PORT TOWNSEND – A group of about 10 people upset about their recent property reassessments circled around Sequim resident Shelley Taylor during intermission at Monday’s Jefferson County commissioners meeting.
Taylor, speaking quickly and loudly, urged those dissatisfied with having their properties revalued once every four years at 100 percent fair market value, to join her effort to change the system.
Taylor is a leader of a group called Property Owners for Predictable Tax, which seeks a change in state law to place a 1 percent annual cap on the increase in a home’s assessed value.
Instead of county assessors across the state valuing properties at market value – called an ad valorem system – Taylor believes an acquisition-based system is fairer to long-term property owners and provides more predictable property tax bills.
In an acquisition-based tax system, properties are revalued at market value only when they are sold, she said.

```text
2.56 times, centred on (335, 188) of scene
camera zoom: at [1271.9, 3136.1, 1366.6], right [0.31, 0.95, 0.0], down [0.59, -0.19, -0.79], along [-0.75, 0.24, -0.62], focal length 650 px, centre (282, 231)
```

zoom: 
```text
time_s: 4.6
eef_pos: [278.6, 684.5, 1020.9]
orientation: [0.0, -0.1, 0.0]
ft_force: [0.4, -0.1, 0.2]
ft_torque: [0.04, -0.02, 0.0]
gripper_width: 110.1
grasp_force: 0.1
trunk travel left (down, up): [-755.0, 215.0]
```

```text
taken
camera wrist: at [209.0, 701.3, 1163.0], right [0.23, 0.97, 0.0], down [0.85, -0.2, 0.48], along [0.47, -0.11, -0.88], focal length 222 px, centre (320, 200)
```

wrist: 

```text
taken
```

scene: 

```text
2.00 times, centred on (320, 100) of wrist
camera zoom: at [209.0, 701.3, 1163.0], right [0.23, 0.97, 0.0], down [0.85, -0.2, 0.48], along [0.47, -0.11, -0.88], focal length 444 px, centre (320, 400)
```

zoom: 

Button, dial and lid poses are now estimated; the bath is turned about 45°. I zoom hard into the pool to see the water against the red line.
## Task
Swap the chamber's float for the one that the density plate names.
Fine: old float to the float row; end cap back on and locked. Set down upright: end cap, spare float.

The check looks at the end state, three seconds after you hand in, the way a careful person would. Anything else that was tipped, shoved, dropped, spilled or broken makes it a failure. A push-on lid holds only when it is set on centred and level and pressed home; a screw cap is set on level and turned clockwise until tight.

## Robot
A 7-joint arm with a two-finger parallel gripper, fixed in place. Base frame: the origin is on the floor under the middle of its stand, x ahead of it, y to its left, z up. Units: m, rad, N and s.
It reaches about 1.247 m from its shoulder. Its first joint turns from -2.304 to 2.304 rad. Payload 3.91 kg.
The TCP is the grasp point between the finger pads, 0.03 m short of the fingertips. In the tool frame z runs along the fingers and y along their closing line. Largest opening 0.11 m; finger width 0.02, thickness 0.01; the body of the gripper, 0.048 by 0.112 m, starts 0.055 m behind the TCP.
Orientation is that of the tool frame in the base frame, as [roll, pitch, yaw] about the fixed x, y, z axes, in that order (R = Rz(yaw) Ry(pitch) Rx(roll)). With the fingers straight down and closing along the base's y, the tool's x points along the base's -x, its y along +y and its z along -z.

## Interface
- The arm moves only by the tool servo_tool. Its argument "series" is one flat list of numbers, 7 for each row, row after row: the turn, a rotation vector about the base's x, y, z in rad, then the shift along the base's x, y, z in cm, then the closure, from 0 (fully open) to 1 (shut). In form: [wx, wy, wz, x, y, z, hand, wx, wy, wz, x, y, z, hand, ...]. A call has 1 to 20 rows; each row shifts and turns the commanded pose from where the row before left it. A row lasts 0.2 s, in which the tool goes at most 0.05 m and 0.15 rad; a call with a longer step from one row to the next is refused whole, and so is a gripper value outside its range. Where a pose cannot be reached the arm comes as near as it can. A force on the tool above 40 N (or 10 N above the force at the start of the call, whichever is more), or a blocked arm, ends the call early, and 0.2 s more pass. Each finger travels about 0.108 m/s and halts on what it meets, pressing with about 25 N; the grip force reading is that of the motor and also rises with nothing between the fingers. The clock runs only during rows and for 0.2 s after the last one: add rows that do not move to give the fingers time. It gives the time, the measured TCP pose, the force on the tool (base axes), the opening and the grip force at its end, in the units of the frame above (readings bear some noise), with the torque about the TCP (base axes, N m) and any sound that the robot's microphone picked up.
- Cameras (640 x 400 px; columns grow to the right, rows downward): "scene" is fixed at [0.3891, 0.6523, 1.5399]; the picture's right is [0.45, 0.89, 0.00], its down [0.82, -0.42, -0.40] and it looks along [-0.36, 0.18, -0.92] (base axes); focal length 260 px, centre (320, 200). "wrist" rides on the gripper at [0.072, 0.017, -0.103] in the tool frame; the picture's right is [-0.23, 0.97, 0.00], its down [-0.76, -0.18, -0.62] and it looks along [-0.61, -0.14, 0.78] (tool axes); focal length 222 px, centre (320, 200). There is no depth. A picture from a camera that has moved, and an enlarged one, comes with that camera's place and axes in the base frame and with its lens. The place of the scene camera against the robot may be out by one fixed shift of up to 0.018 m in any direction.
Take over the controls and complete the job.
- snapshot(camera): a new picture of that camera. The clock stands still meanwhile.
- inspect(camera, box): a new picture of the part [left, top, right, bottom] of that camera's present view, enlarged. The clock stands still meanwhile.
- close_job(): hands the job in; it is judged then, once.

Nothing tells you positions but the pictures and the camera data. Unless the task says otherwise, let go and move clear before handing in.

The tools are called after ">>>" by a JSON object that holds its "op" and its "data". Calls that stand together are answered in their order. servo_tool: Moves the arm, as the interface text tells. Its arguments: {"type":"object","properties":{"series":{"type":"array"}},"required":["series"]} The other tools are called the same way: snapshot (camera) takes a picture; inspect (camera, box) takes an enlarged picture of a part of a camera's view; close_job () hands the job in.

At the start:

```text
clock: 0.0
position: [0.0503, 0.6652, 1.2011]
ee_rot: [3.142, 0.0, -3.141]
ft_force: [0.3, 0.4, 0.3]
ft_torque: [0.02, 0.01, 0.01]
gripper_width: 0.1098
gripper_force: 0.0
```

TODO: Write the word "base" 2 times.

Taylor showed up at Monday’s commissioners meeting because she caught wind there would be a turnout of people living in the Chimacum School District who received reassessment statements from the Jefferson County Assessor’s Office this month with news of double, triple – and in some cases 10-fold – valuation increases over four years earlier.
A letter to the editor in last week’s Port Townsend Leader weekly and a front-page article Sunday in the Peninsula Daily News said property owners would air their concerns to county commissioners.
That’s exactly what happened.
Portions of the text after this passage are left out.